- WORK REQUIRED -
Restate word for word the lines beginning at the one that contains "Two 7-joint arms" and ending at the one that contains "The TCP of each"; include both and nothing else. Put them in a Markdown table headed ID and String, one numbered row for each line that is not blank.

-- Begin INFORMATION SUPPLIED --

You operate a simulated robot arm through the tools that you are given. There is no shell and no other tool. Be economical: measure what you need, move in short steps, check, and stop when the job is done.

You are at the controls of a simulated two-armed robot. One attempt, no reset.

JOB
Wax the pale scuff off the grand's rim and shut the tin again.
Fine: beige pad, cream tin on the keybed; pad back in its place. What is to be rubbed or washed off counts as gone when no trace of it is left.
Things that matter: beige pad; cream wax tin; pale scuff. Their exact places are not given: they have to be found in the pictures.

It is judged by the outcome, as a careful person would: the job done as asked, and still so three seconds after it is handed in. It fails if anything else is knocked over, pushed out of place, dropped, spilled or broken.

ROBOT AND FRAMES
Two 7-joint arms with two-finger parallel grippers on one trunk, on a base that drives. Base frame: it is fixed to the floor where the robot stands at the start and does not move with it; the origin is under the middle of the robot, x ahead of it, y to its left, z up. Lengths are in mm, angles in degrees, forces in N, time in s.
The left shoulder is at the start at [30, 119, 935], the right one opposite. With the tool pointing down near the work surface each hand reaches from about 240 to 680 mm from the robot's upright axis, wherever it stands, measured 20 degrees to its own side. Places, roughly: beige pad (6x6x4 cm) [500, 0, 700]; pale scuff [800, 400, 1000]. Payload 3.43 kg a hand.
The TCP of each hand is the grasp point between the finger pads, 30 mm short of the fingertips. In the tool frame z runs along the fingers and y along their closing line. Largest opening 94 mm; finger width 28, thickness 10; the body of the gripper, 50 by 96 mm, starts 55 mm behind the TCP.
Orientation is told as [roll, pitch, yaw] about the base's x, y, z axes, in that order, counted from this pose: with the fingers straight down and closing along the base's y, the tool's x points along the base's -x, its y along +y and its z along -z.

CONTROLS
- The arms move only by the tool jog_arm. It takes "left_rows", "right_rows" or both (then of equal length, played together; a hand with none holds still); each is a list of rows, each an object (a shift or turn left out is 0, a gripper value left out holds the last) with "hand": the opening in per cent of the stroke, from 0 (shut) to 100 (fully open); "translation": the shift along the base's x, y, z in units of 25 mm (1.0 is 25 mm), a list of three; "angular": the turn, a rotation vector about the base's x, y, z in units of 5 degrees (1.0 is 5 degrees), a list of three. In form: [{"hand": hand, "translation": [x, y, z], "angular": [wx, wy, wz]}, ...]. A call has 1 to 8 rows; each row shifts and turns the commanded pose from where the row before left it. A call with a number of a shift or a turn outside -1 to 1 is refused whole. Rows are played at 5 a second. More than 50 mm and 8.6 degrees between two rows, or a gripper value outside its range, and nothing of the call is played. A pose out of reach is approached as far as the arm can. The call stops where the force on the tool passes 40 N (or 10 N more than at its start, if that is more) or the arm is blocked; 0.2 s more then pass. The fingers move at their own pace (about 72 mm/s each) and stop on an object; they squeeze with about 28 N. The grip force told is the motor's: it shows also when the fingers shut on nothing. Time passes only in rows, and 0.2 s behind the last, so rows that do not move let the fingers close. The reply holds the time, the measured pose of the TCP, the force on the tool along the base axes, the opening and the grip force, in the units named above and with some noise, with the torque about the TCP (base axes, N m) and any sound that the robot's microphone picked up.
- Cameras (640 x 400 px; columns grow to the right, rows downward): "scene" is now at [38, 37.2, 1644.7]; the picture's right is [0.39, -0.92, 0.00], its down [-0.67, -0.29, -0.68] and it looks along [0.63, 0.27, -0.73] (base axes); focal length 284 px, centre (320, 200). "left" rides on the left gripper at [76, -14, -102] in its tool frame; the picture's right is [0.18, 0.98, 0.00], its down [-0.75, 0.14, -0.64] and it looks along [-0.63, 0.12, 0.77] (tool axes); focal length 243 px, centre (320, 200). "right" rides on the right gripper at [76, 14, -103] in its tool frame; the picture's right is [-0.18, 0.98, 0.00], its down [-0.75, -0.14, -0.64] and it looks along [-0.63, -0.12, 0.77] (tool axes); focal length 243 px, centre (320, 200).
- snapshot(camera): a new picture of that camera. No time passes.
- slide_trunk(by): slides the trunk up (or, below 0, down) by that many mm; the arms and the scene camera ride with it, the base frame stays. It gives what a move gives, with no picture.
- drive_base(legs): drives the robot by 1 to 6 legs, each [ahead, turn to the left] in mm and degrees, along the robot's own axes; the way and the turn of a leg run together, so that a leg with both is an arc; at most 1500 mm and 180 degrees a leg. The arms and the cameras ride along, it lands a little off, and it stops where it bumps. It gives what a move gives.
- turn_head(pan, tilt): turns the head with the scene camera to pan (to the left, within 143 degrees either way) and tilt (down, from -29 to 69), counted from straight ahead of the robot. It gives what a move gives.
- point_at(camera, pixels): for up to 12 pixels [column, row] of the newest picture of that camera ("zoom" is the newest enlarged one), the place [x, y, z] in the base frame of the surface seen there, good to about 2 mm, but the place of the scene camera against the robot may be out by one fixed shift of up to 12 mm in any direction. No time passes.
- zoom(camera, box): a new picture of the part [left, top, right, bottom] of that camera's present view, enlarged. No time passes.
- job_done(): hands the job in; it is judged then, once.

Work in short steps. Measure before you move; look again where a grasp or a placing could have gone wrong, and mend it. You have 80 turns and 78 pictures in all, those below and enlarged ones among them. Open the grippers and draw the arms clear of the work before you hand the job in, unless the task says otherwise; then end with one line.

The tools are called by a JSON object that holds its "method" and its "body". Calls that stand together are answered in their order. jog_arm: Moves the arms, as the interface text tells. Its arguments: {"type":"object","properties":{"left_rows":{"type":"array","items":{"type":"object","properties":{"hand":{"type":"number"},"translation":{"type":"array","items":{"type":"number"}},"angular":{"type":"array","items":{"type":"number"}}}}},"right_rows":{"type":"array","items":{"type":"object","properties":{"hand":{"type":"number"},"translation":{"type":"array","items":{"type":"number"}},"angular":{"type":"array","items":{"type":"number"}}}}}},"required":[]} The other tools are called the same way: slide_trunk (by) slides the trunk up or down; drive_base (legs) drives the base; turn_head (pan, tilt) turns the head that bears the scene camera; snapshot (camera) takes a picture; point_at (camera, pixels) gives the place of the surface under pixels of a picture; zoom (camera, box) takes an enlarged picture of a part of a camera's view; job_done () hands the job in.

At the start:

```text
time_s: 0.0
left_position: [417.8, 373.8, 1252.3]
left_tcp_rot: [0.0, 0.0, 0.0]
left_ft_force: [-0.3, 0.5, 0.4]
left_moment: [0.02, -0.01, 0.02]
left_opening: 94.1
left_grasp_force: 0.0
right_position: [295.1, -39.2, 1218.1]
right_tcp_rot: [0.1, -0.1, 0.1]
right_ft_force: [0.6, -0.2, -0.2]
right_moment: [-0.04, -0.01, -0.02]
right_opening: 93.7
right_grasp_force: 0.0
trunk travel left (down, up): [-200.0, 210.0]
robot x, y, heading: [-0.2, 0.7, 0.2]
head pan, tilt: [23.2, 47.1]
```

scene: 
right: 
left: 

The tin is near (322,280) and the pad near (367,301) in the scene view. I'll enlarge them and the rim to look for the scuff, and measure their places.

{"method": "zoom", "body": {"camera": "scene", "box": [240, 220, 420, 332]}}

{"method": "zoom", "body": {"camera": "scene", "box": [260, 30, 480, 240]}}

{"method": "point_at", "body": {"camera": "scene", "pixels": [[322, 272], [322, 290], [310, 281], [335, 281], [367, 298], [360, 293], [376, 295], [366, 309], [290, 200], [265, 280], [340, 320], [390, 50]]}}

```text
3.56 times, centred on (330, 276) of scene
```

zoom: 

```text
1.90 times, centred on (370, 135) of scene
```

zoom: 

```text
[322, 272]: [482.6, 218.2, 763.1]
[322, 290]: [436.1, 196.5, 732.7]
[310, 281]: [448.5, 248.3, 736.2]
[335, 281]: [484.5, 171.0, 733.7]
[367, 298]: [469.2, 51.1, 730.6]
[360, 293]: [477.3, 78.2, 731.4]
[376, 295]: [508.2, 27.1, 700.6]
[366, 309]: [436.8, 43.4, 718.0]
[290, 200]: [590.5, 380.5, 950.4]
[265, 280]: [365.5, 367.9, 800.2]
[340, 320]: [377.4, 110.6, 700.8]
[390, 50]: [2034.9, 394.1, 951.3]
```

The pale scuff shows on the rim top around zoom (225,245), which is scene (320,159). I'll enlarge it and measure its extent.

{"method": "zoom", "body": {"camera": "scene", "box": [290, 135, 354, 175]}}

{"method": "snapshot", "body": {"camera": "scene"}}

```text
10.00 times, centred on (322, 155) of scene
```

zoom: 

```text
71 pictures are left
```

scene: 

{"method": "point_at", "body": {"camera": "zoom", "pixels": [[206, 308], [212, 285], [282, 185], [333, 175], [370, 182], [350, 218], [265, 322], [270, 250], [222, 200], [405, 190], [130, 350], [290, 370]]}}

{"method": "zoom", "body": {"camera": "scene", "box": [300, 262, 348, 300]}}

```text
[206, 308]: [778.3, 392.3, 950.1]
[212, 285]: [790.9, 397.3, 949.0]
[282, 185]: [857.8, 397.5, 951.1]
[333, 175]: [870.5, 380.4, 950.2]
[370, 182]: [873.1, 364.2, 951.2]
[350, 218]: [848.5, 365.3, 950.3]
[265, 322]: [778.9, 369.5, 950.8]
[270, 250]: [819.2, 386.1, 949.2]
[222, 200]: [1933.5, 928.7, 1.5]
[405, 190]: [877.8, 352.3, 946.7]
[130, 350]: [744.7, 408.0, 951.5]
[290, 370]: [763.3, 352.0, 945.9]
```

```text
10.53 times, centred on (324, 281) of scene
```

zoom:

-- End INFORMATION SUPPLIED --

- RESPONSE FOR THIS EXERCISE -
| ID | String |
|---|---|
| 1 | Two 7-joint arms with two-finger parallel grippers on one trunk, on a base that drives. Base frame: it is fixed to the floor where the robot stands at the start and does not move with it; the origin is under the middle of the robot, x ahead of it, y to its left, z up. Lengths are in mm, angles in degrees, forces in N, time in s. |
| 2 | The left shoulder is at the start at [30, 119, 935], the right one opposite. With the tool pointing down near the work surface each hand reaches from about 240 to 680 mm from the robot's upright axis, wherever it stands, measured 20 degrees to its own side. Places, roughly: beige pad (6x6x4 cm) [500, 0, 700]; pale scuff [800, 400, 1000]. Payload 3.43 kg a hand. |
| 3 | The TCP of each hand is the grasp point between the finger pads, 30 mm short of the fingertips. In the tool frame z runs along the fingers and y along their closing line. Largest opening 94 mm; finger width 28, thickness 10; the body of the gripper, 50 by 96 mm, starts 55 mm behind the TCP. |